Abstract:
Grazing is expected to exert a substantial influence on antibiotic resistance genes (ARGs) in grassland ecosystems. However, the precise effects of grazing on the composition of ARGs in grassland soils remain unclear. This is especially the case for grassland soils subject to long-term grazing. Here, we investigated ARGs and bacterial community composition in soils subject to long-term historic grazing (13–39 years) and corresponding ungrazed samples. Using a combination of shotgun metagenomics, amplicon analyses and associated soil physicochemical data, we provide novel insights regarding the structure of ARGs in grassland soils. Interestingly, our analysis revealed that long-term historic grazing had no impacts on the composition of ARGs in grassland soils. An average of 378 ARGs, conferring resistance to 14 major categories of antibiotics (80%), were identified in both grazing and ungrazed sites. Actinobacteria, Proteobacteria and Acidobacteria were the most prevalent predicted hosts in these soils and were also shown to harbour genetic capacity for multiple-resistant ARGs. Our results suggested that positive effects of bacterial community composition on ARGs could potentially be controlled by affecting MGEs. Soil properties had direct effects on the composition of ARGs through affecting the frequency of horizontal gene transfer among bacteria. Twelve novel ARGs were found in S. grandis steppe grasslands, indicating that different vegetation types might induce shifts in soil ARGs. Collectively, these findings suggest that soil properties, plants and microorganisms play critical roles in shaping ARG patterns in grasslands. Together, these data establish a solid baseline for understanding environmental antibiotic resistance in grasslands.
Description:
SUPPLEMENTARY MATERIAL : Fig. S1 Processes and mechanisms underlying impacts of grazing on antibiotic resistance genes (ARGs). MGEs: Mobile genetic elements. Fig. S2 Soil pH, content of total nitrogen (TN), total phosphorus (TP), total organic carbon (TOC), NH4-N, NO3-N, plant richness, and bacterial richness in each sample site. Values are mean ± SE. Fig. S3 The content of metallic elements in each sample site. The red dashed lines represent the risk screening value. Values are mean ± SE. Different letters indicate significant differences (P ≤ 0.05) between sample sites. Fig.
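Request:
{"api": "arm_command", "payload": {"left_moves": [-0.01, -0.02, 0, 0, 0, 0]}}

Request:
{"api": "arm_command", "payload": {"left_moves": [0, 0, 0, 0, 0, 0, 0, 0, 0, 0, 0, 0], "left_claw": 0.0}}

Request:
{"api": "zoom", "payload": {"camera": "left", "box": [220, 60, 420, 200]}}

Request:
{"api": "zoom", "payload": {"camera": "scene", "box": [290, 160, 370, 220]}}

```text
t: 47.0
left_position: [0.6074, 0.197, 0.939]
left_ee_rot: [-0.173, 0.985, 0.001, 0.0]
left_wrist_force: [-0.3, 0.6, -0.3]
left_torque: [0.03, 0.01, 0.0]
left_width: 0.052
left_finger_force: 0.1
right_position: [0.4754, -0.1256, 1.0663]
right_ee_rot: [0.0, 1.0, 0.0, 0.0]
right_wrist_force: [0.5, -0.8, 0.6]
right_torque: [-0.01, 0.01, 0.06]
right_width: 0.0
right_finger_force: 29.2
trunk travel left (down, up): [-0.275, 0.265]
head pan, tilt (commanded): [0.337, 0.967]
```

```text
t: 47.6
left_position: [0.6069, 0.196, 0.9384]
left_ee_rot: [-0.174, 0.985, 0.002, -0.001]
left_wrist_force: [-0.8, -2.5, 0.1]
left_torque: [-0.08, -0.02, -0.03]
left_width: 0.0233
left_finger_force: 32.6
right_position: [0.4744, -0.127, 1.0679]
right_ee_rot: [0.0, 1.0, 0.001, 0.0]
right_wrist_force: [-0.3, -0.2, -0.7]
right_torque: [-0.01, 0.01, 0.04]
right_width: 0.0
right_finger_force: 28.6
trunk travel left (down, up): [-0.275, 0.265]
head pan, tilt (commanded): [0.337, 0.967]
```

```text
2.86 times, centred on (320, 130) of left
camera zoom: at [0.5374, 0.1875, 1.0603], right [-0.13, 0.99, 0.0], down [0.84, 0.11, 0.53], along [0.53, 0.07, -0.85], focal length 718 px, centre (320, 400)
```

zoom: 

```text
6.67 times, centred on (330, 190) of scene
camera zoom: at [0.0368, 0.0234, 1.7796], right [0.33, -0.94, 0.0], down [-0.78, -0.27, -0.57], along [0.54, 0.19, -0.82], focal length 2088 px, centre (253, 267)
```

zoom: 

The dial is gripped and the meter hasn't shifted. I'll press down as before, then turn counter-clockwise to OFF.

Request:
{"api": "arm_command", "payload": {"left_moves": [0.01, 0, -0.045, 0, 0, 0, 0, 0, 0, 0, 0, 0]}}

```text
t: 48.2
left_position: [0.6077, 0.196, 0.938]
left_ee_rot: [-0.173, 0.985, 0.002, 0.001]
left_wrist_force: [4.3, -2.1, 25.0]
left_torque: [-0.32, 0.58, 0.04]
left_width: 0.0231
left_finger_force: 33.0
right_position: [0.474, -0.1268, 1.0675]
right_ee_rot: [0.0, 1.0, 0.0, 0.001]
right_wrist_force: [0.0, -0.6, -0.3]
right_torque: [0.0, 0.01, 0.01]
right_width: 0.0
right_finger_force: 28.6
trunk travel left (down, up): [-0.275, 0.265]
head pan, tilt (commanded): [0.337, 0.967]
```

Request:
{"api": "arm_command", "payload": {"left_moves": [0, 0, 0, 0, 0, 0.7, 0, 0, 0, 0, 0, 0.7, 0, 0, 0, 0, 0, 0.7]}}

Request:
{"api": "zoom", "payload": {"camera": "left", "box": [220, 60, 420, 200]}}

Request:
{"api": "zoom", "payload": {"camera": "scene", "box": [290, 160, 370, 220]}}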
S4 Four significant differential antibiotic resistance genes (ARGs; i.e. Tetracycline (only tet34), Aminogly-cosides (only APH2.llla), MexK, and abeM) in the ungrazed and grazing groups. Values are mean ± SE. * means significant difference at P ≤ 0.05 level. Fig. S5 Antibiotic resistance gene types in the fresh sheep feces sampled in the grazing plots. XJ and NM refer to the samples collecting in Sinkiang and Inner Mongolia, respectively. Fig. S6 The bacterial community compositions and relative abundance at the phylum level in each sample sites. 39-, 38-, and 19-year ungrazed (UN-39, UN-38 and UN-19) and corresponding long-term grazing grasslands (GN-1, GN-3 and GN-2) in the Inner Mongolia. 33- and 13-year ungrazed (US-33 and US-13) and corresponding long-term grazing grassland (GS) in Sinkiang. Fig. S7 The relationships between the relative abundance of total antibiotic resistance gene (ARGs) and mobile genetic elements (MGEs) in integrons (a) or plasmids (b). Table S1 Information about the locations, dominant species and management pattern of the sample sites. Table S2 12 unique antibiotic resistance genes (ARGs) in the GN-3 in Inner Mongolia Plateau. Table S3 Results of mantel correlations between the antibiotic resistance genes (ARGs) richness and heavy metals.